%%

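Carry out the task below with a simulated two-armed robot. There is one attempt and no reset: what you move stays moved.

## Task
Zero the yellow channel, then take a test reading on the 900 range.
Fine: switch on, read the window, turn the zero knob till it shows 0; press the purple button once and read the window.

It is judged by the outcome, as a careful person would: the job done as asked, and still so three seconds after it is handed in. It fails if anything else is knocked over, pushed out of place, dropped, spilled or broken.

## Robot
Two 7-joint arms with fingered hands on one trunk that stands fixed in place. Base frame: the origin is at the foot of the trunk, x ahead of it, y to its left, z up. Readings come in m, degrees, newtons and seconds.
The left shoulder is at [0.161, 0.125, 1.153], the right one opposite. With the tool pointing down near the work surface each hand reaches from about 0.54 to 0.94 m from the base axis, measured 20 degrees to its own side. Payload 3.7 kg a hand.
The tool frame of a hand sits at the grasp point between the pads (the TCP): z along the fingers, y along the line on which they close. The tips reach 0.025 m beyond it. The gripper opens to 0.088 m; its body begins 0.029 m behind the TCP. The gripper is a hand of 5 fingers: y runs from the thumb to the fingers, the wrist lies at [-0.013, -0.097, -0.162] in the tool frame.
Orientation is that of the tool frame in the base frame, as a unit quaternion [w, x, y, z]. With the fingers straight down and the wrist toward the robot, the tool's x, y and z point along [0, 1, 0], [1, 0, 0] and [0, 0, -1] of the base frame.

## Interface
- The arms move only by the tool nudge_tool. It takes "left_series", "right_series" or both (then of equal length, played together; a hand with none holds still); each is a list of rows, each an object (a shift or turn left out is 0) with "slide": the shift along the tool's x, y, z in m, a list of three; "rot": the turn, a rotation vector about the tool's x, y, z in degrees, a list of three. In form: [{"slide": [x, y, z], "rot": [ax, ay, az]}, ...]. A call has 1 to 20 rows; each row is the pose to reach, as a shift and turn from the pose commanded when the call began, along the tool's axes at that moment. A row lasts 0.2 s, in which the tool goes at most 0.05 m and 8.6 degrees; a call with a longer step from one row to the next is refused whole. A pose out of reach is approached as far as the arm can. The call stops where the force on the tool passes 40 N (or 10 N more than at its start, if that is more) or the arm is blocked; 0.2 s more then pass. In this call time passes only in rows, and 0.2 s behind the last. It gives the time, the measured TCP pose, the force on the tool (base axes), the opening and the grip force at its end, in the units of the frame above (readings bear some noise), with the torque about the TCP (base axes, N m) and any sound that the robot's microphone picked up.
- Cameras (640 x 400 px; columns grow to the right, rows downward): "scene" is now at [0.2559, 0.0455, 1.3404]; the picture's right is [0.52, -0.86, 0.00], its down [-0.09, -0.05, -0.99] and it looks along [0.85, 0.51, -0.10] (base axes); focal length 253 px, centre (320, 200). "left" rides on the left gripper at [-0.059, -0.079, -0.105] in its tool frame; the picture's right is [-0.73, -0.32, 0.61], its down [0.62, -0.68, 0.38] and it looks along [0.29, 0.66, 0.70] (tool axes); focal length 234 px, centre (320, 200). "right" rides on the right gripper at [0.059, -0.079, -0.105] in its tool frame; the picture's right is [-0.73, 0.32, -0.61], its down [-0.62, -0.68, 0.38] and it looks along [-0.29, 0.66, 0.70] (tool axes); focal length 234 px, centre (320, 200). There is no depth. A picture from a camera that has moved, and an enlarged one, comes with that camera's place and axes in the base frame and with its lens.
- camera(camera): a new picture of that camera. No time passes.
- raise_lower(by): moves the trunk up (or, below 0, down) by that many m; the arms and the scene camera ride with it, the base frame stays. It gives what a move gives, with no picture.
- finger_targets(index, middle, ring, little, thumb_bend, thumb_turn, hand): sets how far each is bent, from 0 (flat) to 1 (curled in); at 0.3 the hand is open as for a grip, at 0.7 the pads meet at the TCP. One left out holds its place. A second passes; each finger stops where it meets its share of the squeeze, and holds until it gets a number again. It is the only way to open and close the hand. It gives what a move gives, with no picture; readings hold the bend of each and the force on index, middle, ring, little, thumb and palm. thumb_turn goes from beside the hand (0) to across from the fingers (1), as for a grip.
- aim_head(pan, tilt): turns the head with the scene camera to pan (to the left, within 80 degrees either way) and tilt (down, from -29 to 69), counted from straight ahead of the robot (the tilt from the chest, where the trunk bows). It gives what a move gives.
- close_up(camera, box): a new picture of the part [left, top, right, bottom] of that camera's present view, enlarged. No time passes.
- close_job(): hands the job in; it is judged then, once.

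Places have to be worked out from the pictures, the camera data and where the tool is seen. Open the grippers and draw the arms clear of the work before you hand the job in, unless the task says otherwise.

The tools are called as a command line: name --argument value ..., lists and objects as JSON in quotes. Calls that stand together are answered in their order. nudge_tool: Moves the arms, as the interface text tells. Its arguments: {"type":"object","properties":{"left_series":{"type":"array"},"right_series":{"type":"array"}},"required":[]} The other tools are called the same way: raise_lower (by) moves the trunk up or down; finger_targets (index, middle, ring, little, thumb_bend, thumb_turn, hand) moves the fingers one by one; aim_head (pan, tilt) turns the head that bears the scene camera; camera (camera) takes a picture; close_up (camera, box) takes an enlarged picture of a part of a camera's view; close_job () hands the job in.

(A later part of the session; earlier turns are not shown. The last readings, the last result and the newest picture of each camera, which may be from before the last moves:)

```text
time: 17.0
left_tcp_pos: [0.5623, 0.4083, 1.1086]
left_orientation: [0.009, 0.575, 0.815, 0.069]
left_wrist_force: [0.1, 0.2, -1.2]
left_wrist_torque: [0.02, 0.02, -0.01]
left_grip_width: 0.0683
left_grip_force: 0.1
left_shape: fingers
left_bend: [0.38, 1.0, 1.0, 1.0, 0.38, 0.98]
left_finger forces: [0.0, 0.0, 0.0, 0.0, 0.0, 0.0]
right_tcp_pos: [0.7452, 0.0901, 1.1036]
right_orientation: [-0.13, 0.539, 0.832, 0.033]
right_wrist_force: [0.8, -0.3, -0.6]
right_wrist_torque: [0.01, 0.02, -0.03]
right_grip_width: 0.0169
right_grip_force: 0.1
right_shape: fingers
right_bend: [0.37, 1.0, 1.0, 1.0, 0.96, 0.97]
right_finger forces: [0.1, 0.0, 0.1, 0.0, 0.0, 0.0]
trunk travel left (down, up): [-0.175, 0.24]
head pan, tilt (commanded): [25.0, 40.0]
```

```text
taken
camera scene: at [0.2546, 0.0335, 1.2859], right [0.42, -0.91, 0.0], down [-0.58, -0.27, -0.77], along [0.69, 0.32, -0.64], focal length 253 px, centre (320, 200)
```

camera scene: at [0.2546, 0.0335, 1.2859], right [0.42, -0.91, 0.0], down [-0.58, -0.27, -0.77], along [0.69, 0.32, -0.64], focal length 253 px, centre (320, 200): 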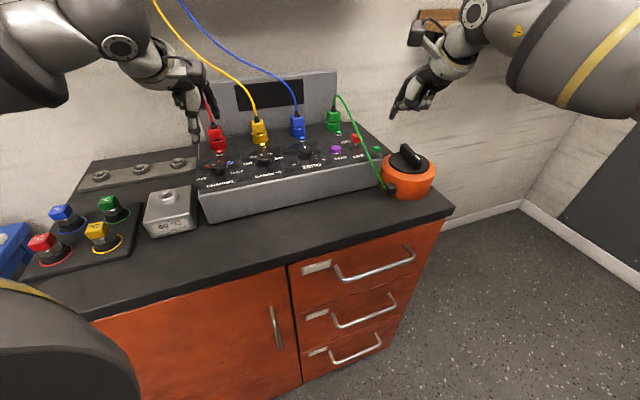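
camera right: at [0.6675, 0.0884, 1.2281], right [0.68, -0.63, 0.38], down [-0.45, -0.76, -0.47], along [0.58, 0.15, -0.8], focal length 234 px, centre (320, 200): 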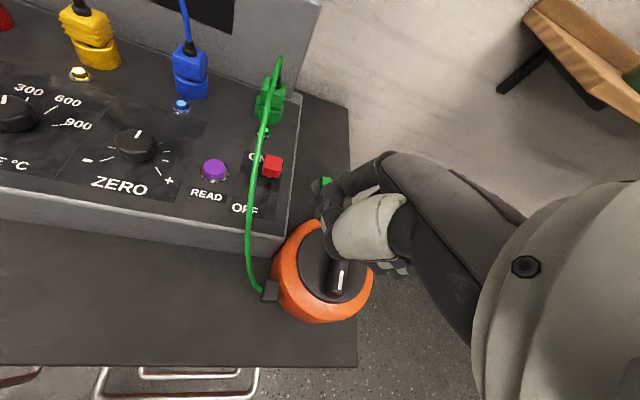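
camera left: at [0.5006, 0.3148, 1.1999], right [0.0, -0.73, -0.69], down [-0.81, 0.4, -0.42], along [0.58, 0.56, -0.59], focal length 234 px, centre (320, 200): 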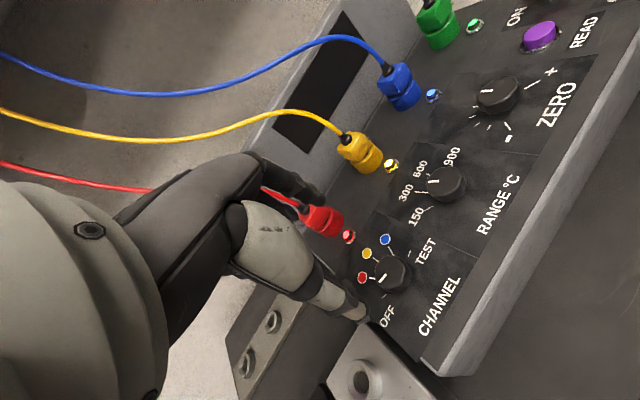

%%

Work to do
Extract every line of the data exactly; pictures stay out. Format the lines as a JSON array of strings and drop empty lines.

Solution below
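[
  "Carry out the task below with a simulated two-armed robot. There is one attempt and no reset: what you move stays moved.",
  "## Task",
  "Zero the yellow channel, then take a test reading on the 900 range.",
  "Fine: switch on, read the window, turn the zero knob till it shows 0; press the purple button once and read the window.",
  "It is judged by the outcome, as a careful person would: the job done as asked, and still so three seconds after it is handed in. It fails if anything else is knocked over, pushed out of place, dropped, spilled or broken.",
  "## Robot",
  "Two 7-joint arms with fingered hands on one trunk that stands fixed in place. Base frame: the origin is at the foot of the trunk, x ahead of it, y to its left, z up. Readings come in m, degrees, newtons and seconds.",
  "The left shoulder is at [0.161, 0.125, 1.153], the right one opposite. With the tool pointing down near the work surface each hand reaches from about 0.54 to 0.94 m from the base axis, measured 20 degrees to its own side. Payload 3.7 kg a hand.",
  "The tool frame of a hand sits at the grasp point between the pads (the TCP): z along the fingers, y along the line on which they close. The tips reach 0.025 m beyond it. The gripper opens to 0.088 m; its body begins 0.029 m behind the TCP. The gripper is a hand of 5 fingers: y runs from the thumb to the fingers, the wrist lies at [-0.013, -0.097, -0.162] in the tool frame.",
  "Orientation is that of the tool frame in the base frame, as a unit quaternion [w, x, y, z]. With the fingers straight down and the wrist toward the robot, the tool's x, y and z point along [0, 1, 0], [1, 0, 0] and [0, 0, -1] of the base frame.",
  "## Interface",
  "- The arms move only by the tool nudge_tool. It takes \"left_series\", \"right_series\" or both (then of equal length, played together; a hand with none holds still); each is a list of rows, each an object (a shift or turn left out is 0) with \"slide\": the shift along the tool's x, y, z in m, a list of three; \"rot\": the turn, a rotation vector about the tool's x, y, z in degrees, a list of three. In form: [{\"slide\": [x, y, z], \"rot\": [ax, ay, az]}, ...]. A call has 1 to 20 rows; each row is the pose to reach, as a shift and turn from the pose commanded when the call began, along the tool's axes at that moment. A row lasts 0.2 s, in which the tool goes at most 0.05 m and 8.6 degrees; a call with a longer step from one row to the next is refused whole. A pose out of reach is approached as far as the arm can. The call stops where the force on the tool passes 40 N (or 10 N more than at its start, if that is more) or the arm is blocked; 0.2 s more then pass. In this call time passes only in rows, and 0.2 s behind the last. It gives the time, the measured TCP pose, the force on the tool (base axes), the opening and the grip force at its end, in the units of the frame above (readings bear some noise), with the torque about the TCP (base axes, N m) and any sound that the robot's microphone picked up.",
  "- Cameras (640 x 400 px; columns grow to the right, rows downward): \"scene\" is now at [0.2559, 0.0455, 1.3404]; the picture's right is [0.52, -0.86, 0.00], its down [-0.09, -0.05, -0.99] and it looks along [0.85, 0.51, -0.10] (base axes); focal length 253 px, centre (320, 200). \"left\" rides on the left gripper at [-0.059, -0.079, -0.105] in its tool frame; the picture's right is [-0.73, -0.32, 0.61], its down [0.62, -0.68, 0.38] and it looks along [0.29, 0.66, 0.70] (tool axes); focal length 234 px, centre (320, 200). \"right\" rides on the right gripper at [0.059, -0.079, -0.105] in its tool frame; the picture's right is [-0.73, 0.32, -0.61], its down [-0.62, -0.68, 0.38] and it looks along [-0.29, 0.66, 0.70] (tool axes); focal length 234 px, centre (320, 200). There is no depth. A picture from a camera that has moved, and an enlarged one, comes with that camera's place and axes in the base frame and with its lens.",
  "- camera(camera): a new picture of that camera. No time passes.",
  "- raise_lower(by): moves the trunk up (or, below 0, down) by that many m; the arms and the scene camera ride with it, the base frame stays. It gives what a move gives, with no picture.",
  "- finger_targets(index, middle, ring, little, thumb_bend, thumb_turn, hand): sets how far each is bent, from 0 (flat) to 1 (curled in); at 0.3 the hand is open as for a grip, at 0.7 the pads meet at the TCP. One left out holds its place. A second passes; each finger stops where it meets its share of the squeeze, and holds until it gets a number again. It is the only way to open and close the hand. It gives what a move gives, with no picture; readings hold the bend of each and the force on index, middle, ring, little, thumb and palm. thumb_turn goes from beside the hand (0) to across from the fingers (1), as for a grip.",
  "- aim_head(pan, tilt): turns the head with the scene camera to pan (to the left, within 80 degrees either way) and tilt (down, from -29 to 69), counted from straight ahead of the robot (the tilt from the chest, where the trunk bows). It gives what a move gives.",
  "- close_up(camera, box): a new picture of the part [left, top, right, bottom] of that camera's present view, enlarged. No time passes.",
  "- close_job(): hands the job in; it is judged then, once.",
  "Places have to be worked out from the pictures, the camera data and where the tool is seen. Open the grippers and draw the arms clear of the work before you hand the job in, unless the task says otherwise.",
  "The tools are called as a command line: name --argument value ..., lists and objects as JSON in quotes. Calls that stand together are answered in their order. nudge_tool: Moves the arms, as the interface text tells. Its arguments: {\"type\":\"object\",\"properties\":{\"left_series\":{\"type\":\"array\"},\"right_series\":{\"type\":\"array\"}},\"required\":[]} The other tools are called the same way: raise_lower (by) moves the trunk up or down; finger_targets (index, middle, ring, little, thumb_bend, thumb_turn, hand) moves the fingers one by one; aim_head (pan, tilt) turns the head that bears the scene camera; camera (camera) takes a picture; close_up (camera, box) takes an enlarged picture of a part of a camera's view; close_job () hands the job in.",
  "(A later part of the session; earlier turns are not shown. The last readings, the last result and the newest picture of each camera, which may be from before the last moves:)",
  "```text",
  "time: 17.0",
  "left_tcp_pos: [0.5623, 0.4083, 1.1086]",
  "left_orientation: [0.009, 0.575, 0.815, 0.069]",
  "left_wrist_force: [0.1, 0.2, -1.2]",
  "left_wrist_torque: [0.02, 0.02, -0.01]",
  "left_grip_width: 0.0683",
  "left_grip_force: 0.1",
  "left_shape: fingers",
  "left_bend: [0.38, 1.0, 1.0, 1.0, 0.38, 0.98]",
  "left_finger forces: [0.0, 0.0, 0.0, 0.0, 0.0, 0.0]",
  "right_tcp_pos: [0.7452, 0.0901, 1.1036]",
  "right_orientation: [-0.13, 0.539, 0.832, 0.033]",
  "right_wrist_force: [0.8, -0.3, -0.6]",
  "right_wrist_torque: [0.01, 0.02, -0.03]",
  "right_grip_width: 0.0169",
  "right_grip_force: 0.1",
  "right_shape: fingers",
  "right_bend: [0.37, 1.0, 1.0, 1.0, 0.96, 0.97]",
  "right_finger forces: [0.1, 0.0, 0.1, 0.0, 0.0, 0.0]",
  "trunk travel left (down, up): [-0.175, 0.24]",
  "head pan, tilt (commanded): [25.0, 40.0]",
  "```",
  "```text",
  "taken",
  "camera scene: at [0.2546, 0.0335, 1.2859], right [0.42, -0.91, 0.0], down [-0.58, -0.27, -0.77], along [0.69, 0.32, -0.64], focal length 253 px, centre (320, 200)",
  "```",
  "camera scene: at [0.2546, 0.0335, 1.2859], right [0.42, -0.91, 0.0], down [-0.58, -0.27, -0.77], along [0.69, 0.32, -0.64], focal length 253 px, centre (320, 200): ",
  "camera right: at [0.6675, 0.0884, 1.2281], right [0.68, -0.63, 0.38], down [-0.45, -0.76, -0.47], along [0.58, 0.15, -0.8], focal length 234 px, centre (320, 200): ",
  "camera left: at [0.5006, 0.3148, 1.1999], right [0.0, -0.73, -0.69], down [-0.81, 0.4, -0.42], along [0.58, 0.56, -0.59], focal length 234 px, centre (320, 200): "
]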